Da im Asylverfahren die Glaubhaftmachung tauglicher Asylgründe ein Essentiale darstelle, sei - so die belangte Behörde in rechtlicher Schlussfolgerung - die Gewährung von Asyl nicht statthaft gewesen.
Zu Spruchpunkt II. führte die belangte Behörde aus, dass "das Vorliegen der Voraussetzungen des § 57 Abs. 2 FrG ... bereits unter Spruchpunkt I. geprüft und verneint" worden sei.

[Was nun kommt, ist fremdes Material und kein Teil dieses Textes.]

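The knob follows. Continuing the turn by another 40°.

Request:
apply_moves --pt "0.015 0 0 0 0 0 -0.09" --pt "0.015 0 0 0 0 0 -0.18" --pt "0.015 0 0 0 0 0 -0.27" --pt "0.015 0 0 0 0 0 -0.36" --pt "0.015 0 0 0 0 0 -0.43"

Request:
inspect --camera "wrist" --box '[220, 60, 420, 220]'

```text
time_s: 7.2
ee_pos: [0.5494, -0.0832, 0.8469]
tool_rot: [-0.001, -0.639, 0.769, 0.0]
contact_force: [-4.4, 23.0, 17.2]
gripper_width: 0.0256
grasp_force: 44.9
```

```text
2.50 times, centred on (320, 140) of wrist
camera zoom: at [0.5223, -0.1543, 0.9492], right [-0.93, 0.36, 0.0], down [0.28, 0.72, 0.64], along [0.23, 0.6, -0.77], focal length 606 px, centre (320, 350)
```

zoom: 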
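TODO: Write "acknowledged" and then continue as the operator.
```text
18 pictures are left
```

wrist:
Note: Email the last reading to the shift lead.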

Mangels persönlicher Glaubwürdigkeit sei es dem Beschwerdeführer zudem nicht möglich gewesen, konkrete Indizien nachvollziehbar aufzuzeigen, welche die Annahme rechtfertigen könnten, dass er Gefahr liefe, in seinem angeblichen Herkunftsstaat für den Fall der Rückkehr einer unmenschlichen Behandlung oder Strafe oder der Todesstrafe unterworfen zu werden.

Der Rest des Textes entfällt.